First time I heard of something like “natural places” was some ten years ago at a conference in Slovenia. Several, mostly young researchers were proud to demonstrate an existence of non-man-made features on their sites, features that apparently gained a symbolic value before or during human habitation. For instance, trees that were incorporated in Neolithic ritual arrangements (henge monuments, if I recall correctly) or rock outcrops that seemed to have attracted special attention in the past. At first sight, such a concept does not seem particularly groundbreaking: we have always known that natural features inspired a wide range of symbolically charged responses in ancient societies, such as mountaintop sanctuaries (e.g. on Crete), depositions of artefacts in springs and rivers (e.g. the source of the Seine), or sacred forests that are well known from literary sources. I got intrigued, nevertheless, by an opportunity to introduce the concept of nature in archaeology, a concept which is, at the same time, our enemy.
Such a thing as “natural place” (the opposite of which would be an “unnatural” one [?]) is indeed somewhat clumsy and would not make much sense for geographers. All places are natural if they exist in the material world, although to a varying degree. Perhaps Piazza Navona, with its fountains and all, is less “natural” than a vineyard in Tuscany, but both of these places exist in particular topographic settings and both are related to particular visions of nature. So it may turn that the concept of a place being more or less natural is primarily reflecting a specific view of nature held by scientists, namely the occidental one, the critique of which has become a common place. But this would be to miss the whole point.
Reading through the book that initiated all the buzz, “The Archaeology of Natural Places” by Richard Bradely, it becomes clear that the basic idea is methodological – how can archaeologists study past societies in their unaltered, yet symbolically charged landscape? Archaeologists are, indeed, so concerned with distinction between the man-made and the natural: is the feature I’m excavating an old animal burrow or an ancient pit, is the terrace on which the site is located made by human design or by alluvial deposition etc. First we establish concrete traces of human presence and then we may proceed to deploy our favourite theory. However, this way of thinking puts archaeologists at danger of defining human culture in opposition to its environment.
Be it as it may, the concept of natural places is not really about the culture – nature debate but about translating particular situations, namely those where unaltered natural features were given special attention, into archaeological discourse of “sites” and “places”. This is an important point because it enables us to study the relationships past societies had with their environment beyond simple functionalism (i.e. exploitation of resources). Crucially, this concept does not demand to abandon fundamental notions of culture as opposed to nature, that is, we may continue to focus on particular “sites” of human action. First we separate – e.g. an ancient camp which is not a natural fire, a burial mound which is not a geological anomaly – and then we try to understand the interplay of these “cultural” places in their “natural” setting. This is fundamental to the discipline and a direct philosophical critique of our inherent “naturalism” is rather unproductive.
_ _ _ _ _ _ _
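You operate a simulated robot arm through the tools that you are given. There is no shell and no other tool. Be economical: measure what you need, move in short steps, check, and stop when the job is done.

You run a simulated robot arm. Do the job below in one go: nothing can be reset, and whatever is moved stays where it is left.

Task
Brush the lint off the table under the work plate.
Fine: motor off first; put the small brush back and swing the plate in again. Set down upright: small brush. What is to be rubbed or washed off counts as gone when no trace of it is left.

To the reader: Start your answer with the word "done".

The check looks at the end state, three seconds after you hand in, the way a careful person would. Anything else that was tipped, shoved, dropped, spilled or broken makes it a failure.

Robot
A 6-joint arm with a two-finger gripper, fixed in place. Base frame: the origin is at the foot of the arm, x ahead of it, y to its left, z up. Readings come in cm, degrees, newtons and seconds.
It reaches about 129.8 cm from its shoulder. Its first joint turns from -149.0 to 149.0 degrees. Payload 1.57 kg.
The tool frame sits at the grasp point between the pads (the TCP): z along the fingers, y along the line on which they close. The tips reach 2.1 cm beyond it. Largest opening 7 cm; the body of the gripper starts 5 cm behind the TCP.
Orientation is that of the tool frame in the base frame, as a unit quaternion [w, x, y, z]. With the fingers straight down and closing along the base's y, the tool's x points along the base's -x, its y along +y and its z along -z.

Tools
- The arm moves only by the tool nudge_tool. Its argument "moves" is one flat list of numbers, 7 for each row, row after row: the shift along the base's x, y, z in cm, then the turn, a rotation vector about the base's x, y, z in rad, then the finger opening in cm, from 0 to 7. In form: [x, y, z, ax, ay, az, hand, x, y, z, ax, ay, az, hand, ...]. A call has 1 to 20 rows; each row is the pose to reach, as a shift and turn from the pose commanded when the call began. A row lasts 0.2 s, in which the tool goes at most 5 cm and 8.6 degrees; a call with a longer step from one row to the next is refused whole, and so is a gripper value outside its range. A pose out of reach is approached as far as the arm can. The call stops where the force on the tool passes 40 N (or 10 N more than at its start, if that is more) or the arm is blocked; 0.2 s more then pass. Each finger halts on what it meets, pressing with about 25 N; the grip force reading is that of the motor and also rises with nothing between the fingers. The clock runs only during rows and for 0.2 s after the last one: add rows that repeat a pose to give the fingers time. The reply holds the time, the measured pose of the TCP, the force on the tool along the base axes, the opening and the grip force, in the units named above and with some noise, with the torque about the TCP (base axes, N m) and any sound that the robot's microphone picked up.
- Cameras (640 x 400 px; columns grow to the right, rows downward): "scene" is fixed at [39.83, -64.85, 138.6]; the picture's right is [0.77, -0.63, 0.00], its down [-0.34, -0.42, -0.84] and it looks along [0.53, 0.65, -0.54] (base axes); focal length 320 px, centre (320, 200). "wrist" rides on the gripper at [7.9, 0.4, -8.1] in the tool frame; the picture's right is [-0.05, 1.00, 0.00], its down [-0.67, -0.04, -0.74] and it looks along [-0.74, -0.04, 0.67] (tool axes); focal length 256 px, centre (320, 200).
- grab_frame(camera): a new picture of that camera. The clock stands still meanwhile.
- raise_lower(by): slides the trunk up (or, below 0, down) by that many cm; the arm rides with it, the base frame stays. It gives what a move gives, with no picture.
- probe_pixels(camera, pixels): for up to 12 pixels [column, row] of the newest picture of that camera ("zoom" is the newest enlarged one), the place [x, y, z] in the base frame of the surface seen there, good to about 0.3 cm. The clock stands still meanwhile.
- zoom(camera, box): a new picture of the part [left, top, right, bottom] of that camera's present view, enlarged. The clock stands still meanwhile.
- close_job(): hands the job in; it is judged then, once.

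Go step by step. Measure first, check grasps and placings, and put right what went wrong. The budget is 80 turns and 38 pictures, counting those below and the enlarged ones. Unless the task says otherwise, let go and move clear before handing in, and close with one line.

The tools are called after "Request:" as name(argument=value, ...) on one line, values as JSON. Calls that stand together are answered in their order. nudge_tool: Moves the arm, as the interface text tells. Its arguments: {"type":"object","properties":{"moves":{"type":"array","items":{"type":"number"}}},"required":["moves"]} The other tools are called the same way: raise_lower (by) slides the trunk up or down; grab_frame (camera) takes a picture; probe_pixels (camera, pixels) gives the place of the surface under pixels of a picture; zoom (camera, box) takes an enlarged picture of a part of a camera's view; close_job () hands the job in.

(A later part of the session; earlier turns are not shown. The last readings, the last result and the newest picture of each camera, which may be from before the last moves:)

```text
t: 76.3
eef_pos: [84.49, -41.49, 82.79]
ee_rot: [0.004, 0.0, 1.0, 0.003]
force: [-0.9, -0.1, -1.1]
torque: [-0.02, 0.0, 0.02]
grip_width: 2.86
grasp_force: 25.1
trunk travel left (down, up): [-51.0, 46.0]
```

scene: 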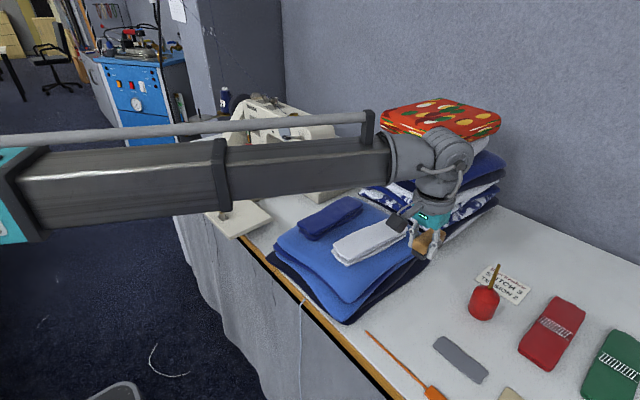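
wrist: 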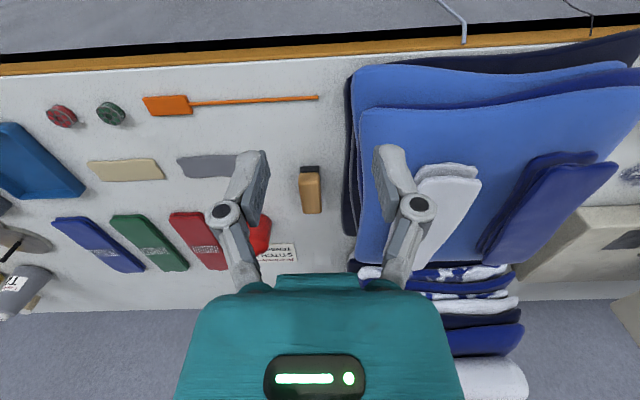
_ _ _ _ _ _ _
But what about situations when nature and culture cannot be easily separated? Bradley is focused either on ritual places or on particular and imposing topographies, but what about ordinary agricultural fields or simple habitations? Take an ordinary settlement, a village, for example. There is a range of environmental factors that had to be taken into account by its founders. Is there enough productive land in the vicinity, is the site prone to flooding, are there other settlements in the neighbourhood etc.? Archaeologists are very happy when they are able to prove that not all environmental factors were respected and that some mysterious “symbolic” (or at least “social”) reason also played a certain role. Same thing again, nature vs culture. The problem is that the “nature” could only be known symbolically, through language and systems of meaning (or through GIS for that matter). Who might claim that knowledge is unrelated to tradition, no matter how “traditional” a society is perceived to be? To sum up, there is as much symbolism in everyday (agricultural, domestic) landscape, which we all know very well, but the archaeological paradigm of its own subject matter as non-nature is unsuitable for its study.
What would be the solution, then? I wouldn’t really know (besides that there are many books on the subject of culture-nature dichotomy, way too many to be absorbed easily). My venture in this debate is the experiment with topographic networks, which aims to divide the entire landscape into objects, theoretically knowable by humans, such as hills, valleys, summits etc. This means we are not obliged to dissociate, say, a hill form a settlement on it – they are but one geographical object. We can then proceed to study these composite objects and the way they are related to each other. I cannot develop the idea further – it’s too fresh – but something should come out, hopefully…
R. Bradley: An Archaeology of Natural Places, Routledge, 2000.